What can also deal a terrible blow on marital bliss, in some cases, is the inevitability of living apart by husband and wife. For certain couples, either of the spouses may have no power to reverse the situation when there is a job-related transfer to another state or town. And this is so common, these days. For instance, work may compel the wife to move to Abuja while the husband’s ‘work station’ is in Lagos. If they insist on living together, then one of them must resign to join the other. At this time, I can only sympathise with the couple, who must think up creative ways of managing the family, particularly, the children.
Truly, it can be ‘a dog’s life’ when circumstances force them to live apart. It is also the time that the love between the man and his wife is put to its most rigorous test. While some couples have handled this well and without any hiccups, whatsoever, others would seem to have been caught napping. Some couples have also had to bow to a setback in their marriage when one of them, particularly the man of the house, suffers a permanent disability resulting from sickness or accident.
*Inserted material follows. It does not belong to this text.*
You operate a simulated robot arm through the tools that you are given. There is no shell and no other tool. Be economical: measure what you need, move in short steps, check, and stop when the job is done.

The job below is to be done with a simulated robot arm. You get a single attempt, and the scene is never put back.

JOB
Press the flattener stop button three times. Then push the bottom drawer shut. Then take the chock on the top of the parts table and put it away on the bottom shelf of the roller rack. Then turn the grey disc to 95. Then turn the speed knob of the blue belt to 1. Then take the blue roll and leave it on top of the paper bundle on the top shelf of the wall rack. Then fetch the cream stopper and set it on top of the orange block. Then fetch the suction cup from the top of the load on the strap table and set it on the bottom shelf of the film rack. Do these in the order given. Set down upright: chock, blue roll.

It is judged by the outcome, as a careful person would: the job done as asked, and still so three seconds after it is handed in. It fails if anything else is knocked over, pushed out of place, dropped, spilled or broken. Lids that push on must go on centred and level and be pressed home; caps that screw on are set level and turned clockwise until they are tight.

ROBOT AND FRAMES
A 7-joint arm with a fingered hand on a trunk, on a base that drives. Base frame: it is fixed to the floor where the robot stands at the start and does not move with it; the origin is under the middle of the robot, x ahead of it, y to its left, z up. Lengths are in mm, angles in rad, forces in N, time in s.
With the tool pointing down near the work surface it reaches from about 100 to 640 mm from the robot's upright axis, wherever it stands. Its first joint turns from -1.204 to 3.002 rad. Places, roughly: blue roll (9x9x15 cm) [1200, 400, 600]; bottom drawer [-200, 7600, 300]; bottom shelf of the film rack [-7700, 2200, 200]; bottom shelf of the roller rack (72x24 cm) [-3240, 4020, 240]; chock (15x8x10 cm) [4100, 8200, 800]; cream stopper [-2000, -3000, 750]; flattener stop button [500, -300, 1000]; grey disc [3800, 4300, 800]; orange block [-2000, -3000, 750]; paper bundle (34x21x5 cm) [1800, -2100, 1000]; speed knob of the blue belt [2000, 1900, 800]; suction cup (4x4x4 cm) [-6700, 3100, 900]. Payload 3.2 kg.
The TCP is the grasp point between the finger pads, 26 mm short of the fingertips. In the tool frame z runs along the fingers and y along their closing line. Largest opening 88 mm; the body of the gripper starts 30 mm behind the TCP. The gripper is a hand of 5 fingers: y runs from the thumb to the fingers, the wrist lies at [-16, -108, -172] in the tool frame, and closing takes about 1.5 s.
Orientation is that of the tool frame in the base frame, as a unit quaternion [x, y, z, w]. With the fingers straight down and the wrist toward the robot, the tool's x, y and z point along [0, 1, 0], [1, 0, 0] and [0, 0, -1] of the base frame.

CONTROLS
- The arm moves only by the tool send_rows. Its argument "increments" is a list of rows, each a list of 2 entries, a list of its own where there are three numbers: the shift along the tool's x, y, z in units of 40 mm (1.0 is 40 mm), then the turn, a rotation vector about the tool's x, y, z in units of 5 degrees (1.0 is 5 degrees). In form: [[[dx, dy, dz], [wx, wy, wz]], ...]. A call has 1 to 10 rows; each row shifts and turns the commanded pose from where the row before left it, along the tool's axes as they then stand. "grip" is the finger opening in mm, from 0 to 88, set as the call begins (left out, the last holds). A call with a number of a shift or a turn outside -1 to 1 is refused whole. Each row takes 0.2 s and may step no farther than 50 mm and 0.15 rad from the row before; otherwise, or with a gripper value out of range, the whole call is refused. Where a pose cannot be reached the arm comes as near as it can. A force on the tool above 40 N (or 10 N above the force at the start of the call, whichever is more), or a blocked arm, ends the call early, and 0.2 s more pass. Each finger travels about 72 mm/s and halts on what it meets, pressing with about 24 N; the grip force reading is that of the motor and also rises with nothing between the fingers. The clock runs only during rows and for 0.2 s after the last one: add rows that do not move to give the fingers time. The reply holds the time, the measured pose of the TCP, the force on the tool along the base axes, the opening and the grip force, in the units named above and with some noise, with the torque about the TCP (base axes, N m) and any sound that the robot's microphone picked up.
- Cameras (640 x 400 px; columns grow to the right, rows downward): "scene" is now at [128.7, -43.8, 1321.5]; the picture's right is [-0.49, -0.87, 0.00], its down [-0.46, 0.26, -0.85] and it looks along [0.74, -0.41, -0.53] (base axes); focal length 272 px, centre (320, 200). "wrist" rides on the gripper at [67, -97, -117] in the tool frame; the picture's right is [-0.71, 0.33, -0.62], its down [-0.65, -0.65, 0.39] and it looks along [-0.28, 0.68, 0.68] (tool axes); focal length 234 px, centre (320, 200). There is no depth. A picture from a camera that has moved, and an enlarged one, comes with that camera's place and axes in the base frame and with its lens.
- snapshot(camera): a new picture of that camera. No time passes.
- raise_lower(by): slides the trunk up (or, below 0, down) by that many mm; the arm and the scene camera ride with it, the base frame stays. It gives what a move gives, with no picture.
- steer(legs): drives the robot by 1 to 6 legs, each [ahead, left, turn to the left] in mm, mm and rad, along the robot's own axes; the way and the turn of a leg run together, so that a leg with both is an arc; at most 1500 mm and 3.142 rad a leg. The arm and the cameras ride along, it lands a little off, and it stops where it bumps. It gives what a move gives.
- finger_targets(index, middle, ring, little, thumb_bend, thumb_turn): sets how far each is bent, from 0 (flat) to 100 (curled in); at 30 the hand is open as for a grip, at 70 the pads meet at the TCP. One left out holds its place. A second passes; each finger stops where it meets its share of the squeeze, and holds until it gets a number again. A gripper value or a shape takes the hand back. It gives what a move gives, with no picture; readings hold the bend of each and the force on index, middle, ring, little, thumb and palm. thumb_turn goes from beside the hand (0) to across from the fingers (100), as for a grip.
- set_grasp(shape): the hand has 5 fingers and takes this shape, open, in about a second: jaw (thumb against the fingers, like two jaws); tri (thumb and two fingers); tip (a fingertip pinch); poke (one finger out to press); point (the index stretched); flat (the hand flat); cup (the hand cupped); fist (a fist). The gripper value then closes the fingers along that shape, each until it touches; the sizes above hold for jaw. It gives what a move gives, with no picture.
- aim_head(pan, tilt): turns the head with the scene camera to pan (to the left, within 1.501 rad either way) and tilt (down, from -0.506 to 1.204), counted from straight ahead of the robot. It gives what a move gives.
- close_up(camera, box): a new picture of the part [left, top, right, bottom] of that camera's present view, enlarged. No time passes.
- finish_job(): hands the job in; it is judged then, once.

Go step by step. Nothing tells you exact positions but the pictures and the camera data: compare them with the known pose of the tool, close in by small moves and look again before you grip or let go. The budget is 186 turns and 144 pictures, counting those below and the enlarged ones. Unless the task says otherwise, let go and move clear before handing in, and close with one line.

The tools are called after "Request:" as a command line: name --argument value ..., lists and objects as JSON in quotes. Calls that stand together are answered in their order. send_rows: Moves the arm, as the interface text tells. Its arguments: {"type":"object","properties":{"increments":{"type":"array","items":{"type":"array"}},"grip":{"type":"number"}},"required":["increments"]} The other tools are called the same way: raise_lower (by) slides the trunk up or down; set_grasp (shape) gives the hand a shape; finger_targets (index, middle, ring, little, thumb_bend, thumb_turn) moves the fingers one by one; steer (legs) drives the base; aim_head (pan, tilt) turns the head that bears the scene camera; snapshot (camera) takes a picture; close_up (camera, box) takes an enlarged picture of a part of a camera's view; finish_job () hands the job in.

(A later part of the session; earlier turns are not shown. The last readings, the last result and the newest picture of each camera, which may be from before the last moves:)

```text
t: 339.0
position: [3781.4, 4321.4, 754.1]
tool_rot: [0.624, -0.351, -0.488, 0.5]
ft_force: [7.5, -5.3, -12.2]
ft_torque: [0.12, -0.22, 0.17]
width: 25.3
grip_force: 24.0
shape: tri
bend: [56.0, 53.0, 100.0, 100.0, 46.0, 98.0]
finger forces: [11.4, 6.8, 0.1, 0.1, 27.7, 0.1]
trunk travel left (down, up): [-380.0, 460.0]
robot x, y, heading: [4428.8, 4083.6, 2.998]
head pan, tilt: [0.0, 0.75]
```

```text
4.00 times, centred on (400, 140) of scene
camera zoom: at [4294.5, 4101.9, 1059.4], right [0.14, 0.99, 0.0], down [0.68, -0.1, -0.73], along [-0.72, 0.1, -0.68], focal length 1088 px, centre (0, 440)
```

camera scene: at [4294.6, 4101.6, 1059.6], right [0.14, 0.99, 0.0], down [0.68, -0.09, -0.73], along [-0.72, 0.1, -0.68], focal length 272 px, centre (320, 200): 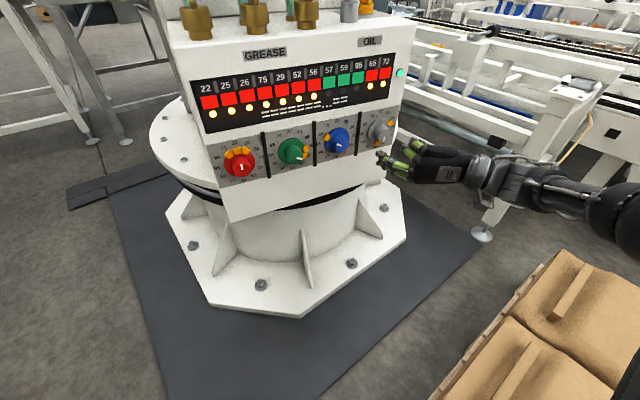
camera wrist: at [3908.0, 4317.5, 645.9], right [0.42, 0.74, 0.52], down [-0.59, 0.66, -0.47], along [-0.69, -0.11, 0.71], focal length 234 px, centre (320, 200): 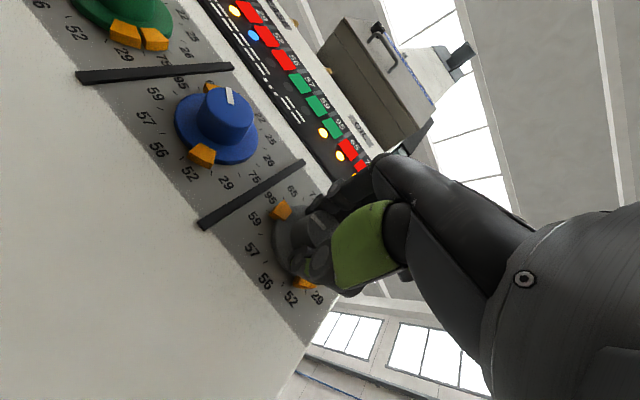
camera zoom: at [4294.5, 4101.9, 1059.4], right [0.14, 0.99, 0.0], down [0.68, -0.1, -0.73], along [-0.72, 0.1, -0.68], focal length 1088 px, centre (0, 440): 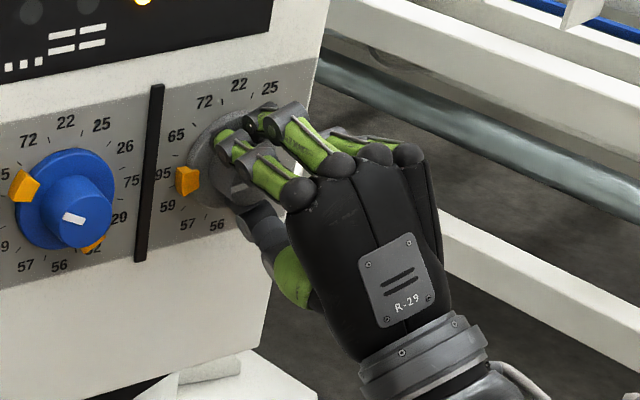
As we live in a society everyone believes that it is their right to mind other people’s businesses, it is not uncommon for hearsay to fly around, when couples live apart. Some of these damaging tales include: ‘Oh … a certain man visits your wife every evening …’ or ‘I saw your husband dropping a woman off in front of a salon on Saturday….’ And if the couples, at the centre of this ‘tale bearing’ are not steadfast and strong enough to stand through it all, they may, in no time, find themselves in the ditch of distrust and consequent dissolution of their marriages.
In this case, a few Nollywood actors and actresses have handled the wrong end of the stick, as they end up losing their marriages to cheap gossips and wicked fabrications. This is why couples will do well to communicate, as surely as the day dawns. Failure to do this will only be opening their flanks for haters to put a wedge between them.
Yet, my ‘straight- from –the –heart’ counsel to couples; the women in particular, who find themselves in such a testing predicament, are to guard their minds jealously. It is only when they decide not to hear or see it, that the evil will be nowhere near to embrace.